Highlights from Study – Morning with the Talibé
During study term, we spent one morning at a daara in Thiès. Daaras are Koranic schools and have become a widespread part of community life since the arrival of Islam in the country. Originally part of village life, parents would send children, typically boys, to work in fields around the daaras in exchange for education. The practice continues today in large urban centers like Dakar and Thiès. Parents send children to a daara to receive an education. This education is guided by a teacher known as a marabout. While not all of the children live at the daara, many do and the marabout comes to serve as both spiritual guide and parent, taking responsibility for the boys’ education but also their health and physical well being.
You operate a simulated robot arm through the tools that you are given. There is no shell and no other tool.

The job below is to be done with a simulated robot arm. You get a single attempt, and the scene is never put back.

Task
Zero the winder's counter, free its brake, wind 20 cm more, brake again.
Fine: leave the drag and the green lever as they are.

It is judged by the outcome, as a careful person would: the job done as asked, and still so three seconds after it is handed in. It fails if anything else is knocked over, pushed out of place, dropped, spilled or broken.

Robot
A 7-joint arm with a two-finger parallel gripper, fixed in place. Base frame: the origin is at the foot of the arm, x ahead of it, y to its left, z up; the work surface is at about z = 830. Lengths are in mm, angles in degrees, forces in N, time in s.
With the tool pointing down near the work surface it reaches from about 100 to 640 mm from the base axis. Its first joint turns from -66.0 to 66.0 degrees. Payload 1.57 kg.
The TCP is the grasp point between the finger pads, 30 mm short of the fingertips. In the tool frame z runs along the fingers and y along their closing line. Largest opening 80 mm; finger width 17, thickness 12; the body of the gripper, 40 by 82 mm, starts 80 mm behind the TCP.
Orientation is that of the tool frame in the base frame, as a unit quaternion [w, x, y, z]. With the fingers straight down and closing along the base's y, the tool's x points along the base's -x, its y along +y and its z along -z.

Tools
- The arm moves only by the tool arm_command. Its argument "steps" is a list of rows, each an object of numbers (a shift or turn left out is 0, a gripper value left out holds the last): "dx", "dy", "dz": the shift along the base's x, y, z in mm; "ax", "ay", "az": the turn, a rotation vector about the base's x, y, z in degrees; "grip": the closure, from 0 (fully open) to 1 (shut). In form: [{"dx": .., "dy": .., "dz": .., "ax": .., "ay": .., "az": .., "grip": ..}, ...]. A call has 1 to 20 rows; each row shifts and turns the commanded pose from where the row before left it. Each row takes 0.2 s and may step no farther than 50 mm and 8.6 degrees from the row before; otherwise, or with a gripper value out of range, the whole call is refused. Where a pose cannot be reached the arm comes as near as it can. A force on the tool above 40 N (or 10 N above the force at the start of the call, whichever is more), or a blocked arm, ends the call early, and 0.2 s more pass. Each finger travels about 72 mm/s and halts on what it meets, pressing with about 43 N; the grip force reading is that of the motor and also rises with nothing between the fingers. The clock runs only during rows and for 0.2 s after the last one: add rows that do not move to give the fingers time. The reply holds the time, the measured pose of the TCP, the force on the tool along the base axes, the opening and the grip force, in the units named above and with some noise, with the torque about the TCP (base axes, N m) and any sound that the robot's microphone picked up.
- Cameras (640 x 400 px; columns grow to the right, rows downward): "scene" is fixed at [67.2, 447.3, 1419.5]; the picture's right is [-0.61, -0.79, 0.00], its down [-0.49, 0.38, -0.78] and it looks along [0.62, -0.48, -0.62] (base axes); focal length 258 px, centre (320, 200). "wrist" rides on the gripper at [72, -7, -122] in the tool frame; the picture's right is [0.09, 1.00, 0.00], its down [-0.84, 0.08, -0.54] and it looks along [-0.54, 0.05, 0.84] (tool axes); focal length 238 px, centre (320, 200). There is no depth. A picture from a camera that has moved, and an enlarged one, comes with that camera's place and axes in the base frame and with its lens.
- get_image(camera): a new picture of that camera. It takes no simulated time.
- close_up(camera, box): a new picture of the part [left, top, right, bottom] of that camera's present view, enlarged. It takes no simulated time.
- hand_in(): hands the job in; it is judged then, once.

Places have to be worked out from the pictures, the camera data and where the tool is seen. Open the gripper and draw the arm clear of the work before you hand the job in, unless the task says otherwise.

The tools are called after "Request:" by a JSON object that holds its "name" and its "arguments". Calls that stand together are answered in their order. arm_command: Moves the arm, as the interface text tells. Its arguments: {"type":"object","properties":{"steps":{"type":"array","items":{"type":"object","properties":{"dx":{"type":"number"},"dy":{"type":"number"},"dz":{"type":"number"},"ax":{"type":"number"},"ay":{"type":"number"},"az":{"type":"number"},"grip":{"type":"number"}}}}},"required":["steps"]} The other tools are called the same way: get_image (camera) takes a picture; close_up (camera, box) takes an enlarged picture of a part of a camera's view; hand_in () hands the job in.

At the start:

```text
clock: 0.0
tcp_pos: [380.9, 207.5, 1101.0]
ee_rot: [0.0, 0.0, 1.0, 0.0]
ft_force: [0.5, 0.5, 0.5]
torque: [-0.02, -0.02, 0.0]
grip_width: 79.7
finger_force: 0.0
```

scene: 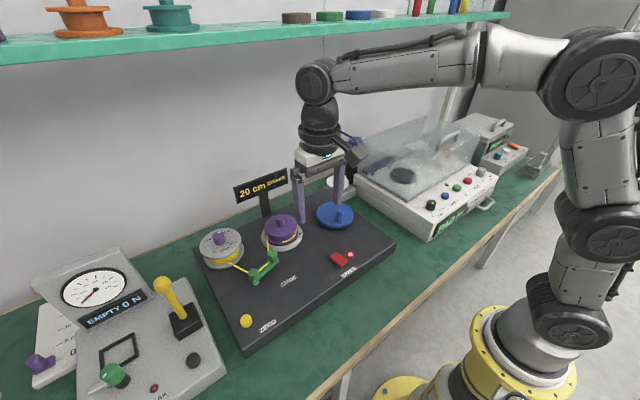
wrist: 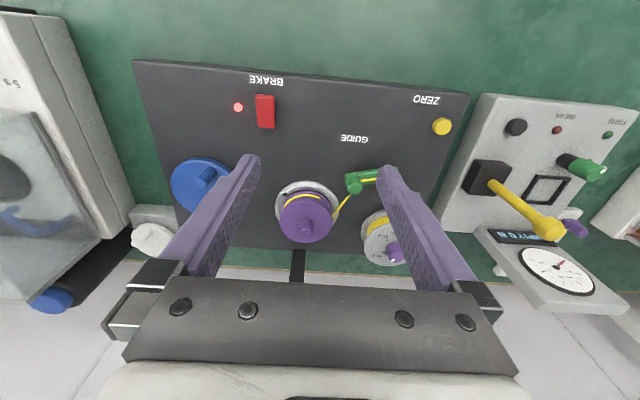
The term talibé refers generally to a student or follower, but is often used to refer specifically to these young boys, particularly those who are sent out by their marabout to beg in order to help support the daara. The views on talibés in Senegalese society are diverse and not everyone supports the practice. Among those who do support it, there are a range of views on the best way to manage a daara.
We visited a daara in Thiès that does not send its boys out to beg, but consequently struggles to provide for them. We brought a breakfast of bread and milk. We provided some morning activities including paper airplane and paper crane construction, drawing, a variety of games from soccer and frisbee to ring-around-the-rosie and leap frog. At the end of the morning we sat and talked with the Marabout.